* [TASK TO COMPLETE]:
Below are several entries. Transcribe exactly those lines that fall from the one with "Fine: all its" through the one with "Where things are", end lines included.

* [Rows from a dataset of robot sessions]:
>>

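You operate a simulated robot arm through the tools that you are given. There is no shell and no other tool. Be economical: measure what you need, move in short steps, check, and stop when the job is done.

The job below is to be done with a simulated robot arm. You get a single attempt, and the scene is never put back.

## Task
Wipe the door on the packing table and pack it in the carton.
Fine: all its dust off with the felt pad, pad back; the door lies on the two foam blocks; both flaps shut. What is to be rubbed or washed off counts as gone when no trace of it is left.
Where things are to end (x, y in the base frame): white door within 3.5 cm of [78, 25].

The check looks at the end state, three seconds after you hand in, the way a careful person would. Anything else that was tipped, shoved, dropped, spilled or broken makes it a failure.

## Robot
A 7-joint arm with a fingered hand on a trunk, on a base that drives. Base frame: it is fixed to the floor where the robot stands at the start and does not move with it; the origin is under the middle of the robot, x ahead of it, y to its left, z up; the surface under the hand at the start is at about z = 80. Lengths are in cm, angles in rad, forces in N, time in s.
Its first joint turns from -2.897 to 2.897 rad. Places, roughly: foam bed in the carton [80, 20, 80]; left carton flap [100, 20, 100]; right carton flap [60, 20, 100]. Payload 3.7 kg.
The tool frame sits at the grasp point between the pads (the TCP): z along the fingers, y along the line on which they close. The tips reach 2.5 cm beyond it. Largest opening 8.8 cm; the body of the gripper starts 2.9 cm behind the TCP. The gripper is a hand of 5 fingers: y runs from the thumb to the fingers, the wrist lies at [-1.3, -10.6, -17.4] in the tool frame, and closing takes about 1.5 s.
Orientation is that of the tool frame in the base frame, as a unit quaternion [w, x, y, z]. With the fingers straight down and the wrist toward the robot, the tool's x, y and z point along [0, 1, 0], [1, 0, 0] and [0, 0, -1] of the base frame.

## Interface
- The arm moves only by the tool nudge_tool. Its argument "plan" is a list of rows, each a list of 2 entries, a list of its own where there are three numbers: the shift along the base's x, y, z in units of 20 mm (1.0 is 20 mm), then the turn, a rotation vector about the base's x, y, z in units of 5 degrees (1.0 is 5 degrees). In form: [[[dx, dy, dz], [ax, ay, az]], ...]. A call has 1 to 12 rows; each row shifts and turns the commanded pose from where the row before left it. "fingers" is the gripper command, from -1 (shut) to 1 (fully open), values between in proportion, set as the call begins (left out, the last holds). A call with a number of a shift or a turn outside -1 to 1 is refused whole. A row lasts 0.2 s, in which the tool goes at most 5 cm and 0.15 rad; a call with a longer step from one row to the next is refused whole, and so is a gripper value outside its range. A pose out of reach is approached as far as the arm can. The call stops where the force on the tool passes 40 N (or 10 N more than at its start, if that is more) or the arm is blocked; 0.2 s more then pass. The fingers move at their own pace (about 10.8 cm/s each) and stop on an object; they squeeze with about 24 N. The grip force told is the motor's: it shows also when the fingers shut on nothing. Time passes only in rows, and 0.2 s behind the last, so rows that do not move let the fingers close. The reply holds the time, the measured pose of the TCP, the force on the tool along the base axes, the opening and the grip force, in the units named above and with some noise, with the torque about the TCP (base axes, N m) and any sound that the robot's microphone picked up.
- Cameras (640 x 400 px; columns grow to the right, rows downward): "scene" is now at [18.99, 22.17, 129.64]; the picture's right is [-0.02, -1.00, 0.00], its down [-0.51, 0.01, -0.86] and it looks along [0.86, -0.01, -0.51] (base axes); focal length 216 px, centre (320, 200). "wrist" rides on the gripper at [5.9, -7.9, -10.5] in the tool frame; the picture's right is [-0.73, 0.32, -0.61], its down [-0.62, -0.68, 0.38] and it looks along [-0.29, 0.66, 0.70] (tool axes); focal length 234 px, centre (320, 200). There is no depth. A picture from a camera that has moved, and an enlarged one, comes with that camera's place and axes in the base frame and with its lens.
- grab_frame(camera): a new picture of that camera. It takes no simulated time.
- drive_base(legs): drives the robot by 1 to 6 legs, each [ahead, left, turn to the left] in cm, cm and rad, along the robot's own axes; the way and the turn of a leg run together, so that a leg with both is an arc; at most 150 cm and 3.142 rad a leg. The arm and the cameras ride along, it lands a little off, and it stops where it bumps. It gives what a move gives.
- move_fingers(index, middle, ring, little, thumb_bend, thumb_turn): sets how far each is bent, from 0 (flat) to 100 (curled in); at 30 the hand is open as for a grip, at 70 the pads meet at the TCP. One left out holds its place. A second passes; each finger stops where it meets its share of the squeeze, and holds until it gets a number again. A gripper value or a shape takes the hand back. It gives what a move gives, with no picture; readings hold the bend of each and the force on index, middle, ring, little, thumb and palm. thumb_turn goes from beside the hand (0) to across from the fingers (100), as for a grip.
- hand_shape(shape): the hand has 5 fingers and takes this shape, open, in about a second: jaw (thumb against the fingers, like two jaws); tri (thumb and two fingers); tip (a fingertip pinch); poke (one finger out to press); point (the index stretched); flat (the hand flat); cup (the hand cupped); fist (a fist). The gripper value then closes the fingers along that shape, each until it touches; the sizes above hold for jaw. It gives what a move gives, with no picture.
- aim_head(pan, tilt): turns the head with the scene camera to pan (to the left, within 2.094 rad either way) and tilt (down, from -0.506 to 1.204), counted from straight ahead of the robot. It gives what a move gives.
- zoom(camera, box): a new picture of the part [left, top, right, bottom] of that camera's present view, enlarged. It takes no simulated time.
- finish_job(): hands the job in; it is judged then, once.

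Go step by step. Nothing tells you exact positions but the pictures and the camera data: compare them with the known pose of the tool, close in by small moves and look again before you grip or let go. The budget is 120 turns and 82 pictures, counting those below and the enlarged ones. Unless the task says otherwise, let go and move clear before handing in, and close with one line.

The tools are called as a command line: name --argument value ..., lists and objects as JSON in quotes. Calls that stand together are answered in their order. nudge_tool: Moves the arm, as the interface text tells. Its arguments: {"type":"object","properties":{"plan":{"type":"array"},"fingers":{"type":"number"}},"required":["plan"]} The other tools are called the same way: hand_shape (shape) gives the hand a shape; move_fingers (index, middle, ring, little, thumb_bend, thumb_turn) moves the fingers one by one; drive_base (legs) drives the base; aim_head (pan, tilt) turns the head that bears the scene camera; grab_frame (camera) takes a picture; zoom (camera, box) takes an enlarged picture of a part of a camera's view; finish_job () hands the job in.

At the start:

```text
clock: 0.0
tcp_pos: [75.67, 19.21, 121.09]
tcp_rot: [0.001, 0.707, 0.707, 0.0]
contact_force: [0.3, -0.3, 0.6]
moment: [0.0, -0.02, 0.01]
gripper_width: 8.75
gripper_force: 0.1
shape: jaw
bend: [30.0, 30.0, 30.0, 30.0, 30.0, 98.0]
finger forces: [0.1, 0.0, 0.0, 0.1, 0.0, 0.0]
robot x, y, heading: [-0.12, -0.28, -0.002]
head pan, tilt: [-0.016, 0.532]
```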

<<
>>

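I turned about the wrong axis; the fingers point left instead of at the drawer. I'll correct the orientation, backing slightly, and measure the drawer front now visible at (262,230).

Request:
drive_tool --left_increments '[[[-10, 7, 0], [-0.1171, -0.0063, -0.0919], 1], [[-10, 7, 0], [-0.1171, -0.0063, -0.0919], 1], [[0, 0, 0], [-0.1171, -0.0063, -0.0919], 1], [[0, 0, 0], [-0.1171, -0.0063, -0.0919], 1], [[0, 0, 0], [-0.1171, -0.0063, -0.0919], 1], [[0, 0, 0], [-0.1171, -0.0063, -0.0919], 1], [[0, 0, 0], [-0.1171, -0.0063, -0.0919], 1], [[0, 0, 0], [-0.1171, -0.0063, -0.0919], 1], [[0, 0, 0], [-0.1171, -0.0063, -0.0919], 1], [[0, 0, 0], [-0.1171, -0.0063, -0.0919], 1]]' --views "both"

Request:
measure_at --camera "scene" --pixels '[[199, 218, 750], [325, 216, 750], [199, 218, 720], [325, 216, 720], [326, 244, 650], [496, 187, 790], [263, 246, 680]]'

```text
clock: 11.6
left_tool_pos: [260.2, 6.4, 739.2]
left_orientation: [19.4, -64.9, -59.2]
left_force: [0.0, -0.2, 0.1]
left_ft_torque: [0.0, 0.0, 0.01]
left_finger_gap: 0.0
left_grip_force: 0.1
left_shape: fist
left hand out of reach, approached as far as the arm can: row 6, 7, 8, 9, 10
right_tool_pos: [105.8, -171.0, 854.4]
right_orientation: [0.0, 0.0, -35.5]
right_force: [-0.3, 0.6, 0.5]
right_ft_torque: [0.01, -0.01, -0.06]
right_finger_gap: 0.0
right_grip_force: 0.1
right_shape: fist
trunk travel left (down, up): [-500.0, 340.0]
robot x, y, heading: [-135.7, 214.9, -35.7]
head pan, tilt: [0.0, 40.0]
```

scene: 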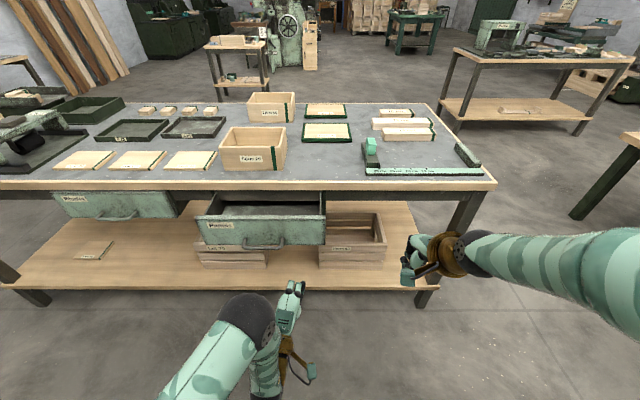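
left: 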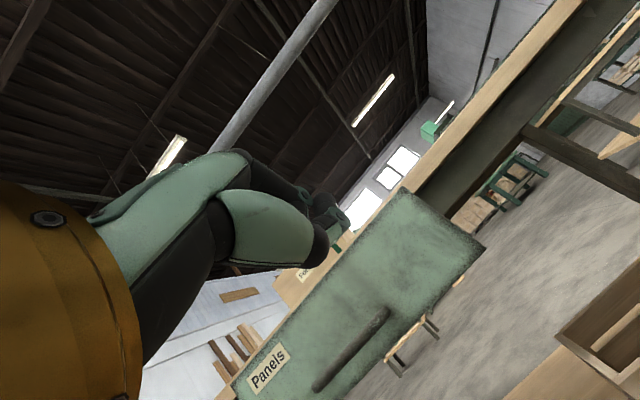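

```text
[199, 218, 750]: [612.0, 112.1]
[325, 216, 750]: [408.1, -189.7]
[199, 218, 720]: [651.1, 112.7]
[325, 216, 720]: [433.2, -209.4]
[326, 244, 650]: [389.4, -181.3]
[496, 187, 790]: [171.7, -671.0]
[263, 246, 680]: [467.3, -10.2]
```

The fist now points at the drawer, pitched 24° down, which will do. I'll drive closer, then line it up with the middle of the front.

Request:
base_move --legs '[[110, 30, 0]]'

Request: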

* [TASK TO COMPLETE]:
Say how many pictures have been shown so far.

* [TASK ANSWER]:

<<

* [TASK ANSWER]:
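Fine: all its dust off with the felt pad, pad back; the door lies on the two foam blocks; both flaps shut. What is to be rubbed or washed off counts as gone when no trace of it is left.
Where things are to end (x, y in the base frame): white door within 3.5 cm of [78, 25].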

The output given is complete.